Dr. Clune responds to the first Coronavirus case in New Orleans


Nicholls State University President Jay Clune addressed the Student Government Association senate in order to brief its members on the first presumptive Coronavirus case in New Orleans and how Nicholls plans to respond. 

“We want everyone to be aware that campus safety is our top priority, and we are monitoring everything regarding the Coronavirus with great seriousness,” Clune said. 

One major concern is Nicholls’ study abroad programs. 

“We have not yet canceled the summer trips to England and Scotland because they are in level one and level two advisories,” Clune said. “We have, however, canceled the trip to Italy because it is currently in a level three advisory.”

Dr. Clune said that Louisiana State University has canceled all foreign travel for students, but he presently sees no reason to cancel the England and Scotland trips. 

He also asked that students be mindful of what they do and where they go for spring break. 

“The university is getting all logistics figured out now, and an email to all students will be sent out regarding what students should do now and what they would do should the virus strike campus,” Clune said. 

For now, Dr.

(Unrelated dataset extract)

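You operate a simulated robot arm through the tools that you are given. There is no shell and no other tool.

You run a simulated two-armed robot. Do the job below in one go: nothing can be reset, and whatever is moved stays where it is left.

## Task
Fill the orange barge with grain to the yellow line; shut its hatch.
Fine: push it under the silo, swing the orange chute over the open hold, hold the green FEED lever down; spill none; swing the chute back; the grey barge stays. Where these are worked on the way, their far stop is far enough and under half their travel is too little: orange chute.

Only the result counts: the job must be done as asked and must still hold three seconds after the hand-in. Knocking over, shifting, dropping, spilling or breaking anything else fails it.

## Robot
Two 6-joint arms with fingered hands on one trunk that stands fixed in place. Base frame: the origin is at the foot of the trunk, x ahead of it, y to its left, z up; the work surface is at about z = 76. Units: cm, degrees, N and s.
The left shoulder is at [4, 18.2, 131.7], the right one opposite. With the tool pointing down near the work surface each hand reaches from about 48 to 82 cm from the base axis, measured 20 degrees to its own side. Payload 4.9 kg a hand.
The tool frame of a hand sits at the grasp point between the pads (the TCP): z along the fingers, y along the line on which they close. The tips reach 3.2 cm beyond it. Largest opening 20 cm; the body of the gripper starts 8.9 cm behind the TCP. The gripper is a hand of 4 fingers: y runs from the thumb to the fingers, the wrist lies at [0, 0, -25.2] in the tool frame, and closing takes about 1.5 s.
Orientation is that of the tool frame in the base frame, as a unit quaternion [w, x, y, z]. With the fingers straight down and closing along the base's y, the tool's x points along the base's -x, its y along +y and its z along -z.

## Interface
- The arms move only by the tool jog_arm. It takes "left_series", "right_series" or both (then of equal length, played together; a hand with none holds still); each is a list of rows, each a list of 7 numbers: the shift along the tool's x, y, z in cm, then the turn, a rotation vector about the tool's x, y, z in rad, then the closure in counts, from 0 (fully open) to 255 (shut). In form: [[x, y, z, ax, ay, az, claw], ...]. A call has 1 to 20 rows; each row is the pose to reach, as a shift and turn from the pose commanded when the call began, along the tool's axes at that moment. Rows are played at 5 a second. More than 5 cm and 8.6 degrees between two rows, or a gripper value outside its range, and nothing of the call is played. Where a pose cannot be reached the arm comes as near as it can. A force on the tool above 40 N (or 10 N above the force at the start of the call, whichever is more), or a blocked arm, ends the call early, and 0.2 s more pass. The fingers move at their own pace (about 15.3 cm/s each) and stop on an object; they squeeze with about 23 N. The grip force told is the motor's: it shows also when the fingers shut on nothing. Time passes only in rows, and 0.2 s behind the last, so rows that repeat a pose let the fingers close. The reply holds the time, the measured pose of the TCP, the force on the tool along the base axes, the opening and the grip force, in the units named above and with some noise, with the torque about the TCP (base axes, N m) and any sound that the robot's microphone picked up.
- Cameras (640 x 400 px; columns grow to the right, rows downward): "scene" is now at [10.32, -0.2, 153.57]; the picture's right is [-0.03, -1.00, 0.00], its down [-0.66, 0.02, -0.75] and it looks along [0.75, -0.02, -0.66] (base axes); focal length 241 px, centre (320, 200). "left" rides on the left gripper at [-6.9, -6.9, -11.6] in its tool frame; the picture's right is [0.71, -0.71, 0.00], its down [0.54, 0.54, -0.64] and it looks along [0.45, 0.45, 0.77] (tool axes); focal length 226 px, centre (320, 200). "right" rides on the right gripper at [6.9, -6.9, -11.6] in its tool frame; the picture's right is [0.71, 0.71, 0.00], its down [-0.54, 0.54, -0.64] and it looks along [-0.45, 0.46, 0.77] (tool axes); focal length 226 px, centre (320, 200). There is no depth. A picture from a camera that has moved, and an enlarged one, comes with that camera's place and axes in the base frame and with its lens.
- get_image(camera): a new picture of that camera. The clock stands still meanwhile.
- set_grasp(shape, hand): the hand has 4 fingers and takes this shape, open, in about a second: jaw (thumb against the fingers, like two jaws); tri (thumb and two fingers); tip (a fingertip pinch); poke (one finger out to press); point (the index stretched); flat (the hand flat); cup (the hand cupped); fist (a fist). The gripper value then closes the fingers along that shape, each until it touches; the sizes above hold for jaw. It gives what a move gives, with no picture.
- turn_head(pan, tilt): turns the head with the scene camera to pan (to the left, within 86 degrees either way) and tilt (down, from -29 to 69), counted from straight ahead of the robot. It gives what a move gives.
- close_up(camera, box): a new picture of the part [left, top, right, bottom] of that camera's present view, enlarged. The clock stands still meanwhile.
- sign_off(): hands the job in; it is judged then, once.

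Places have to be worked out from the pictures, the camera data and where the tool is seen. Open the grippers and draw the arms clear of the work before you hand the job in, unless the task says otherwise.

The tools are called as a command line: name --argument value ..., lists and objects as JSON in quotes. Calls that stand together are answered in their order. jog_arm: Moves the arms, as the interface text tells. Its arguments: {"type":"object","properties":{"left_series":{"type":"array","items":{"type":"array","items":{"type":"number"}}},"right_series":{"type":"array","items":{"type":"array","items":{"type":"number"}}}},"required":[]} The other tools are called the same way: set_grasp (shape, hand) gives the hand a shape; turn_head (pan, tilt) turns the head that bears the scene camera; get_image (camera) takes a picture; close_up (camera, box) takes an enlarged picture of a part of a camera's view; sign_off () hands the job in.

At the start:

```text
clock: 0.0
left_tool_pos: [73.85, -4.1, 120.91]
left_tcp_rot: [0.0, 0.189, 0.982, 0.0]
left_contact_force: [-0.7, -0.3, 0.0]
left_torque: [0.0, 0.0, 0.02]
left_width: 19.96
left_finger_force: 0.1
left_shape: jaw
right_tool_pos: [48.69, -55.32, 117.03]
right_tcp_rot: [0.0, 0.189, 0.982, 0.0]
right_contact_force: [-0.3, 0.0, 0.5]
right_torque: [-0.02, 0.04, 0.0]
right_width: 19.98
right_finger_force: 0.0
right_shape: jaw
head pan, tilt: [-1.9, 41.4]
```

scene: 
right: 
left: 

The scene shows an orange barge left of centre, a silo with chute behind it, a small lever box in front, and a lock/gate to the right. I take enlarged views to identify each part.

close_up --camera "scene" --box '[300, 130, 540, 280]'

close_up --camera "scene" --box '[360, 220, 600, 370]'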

Clune advises students to be mindful of coughing into the elbow, keeping a distance from those who appear ill in any way and to refrain from hugging and handshaking.

“The university janitorial staff will begin sanitizing desks, doorknobs, switches and other frequently touched objects in order to prevent the spread of germs,” Clune said. 

A webpage is also being cultivated to keep the most up-to-date information regarding the virus, posted for Nicholls campus members. 

“We are preparing for the worst,” Clune said. “We will be sure that all classes may resume via online, should the university go into quarantine.”

All faculty are working toward making their classes accessible online so that classes may resume, should face-to-face class not be an option. 

He said that labs and clinicals are being discussed now, as well as what will happen with international students, should they need to go home, or how the university will still operate if people are unable to leave the campus. 

“For now, we need everyone to remain calm and know that we will send out updates, should someone contract the virus, affecting the university,” Clune said. “We need to squash rumors, and if anyone is feeling bad or notices symptoms of the virus, be checked by the University Health Center.”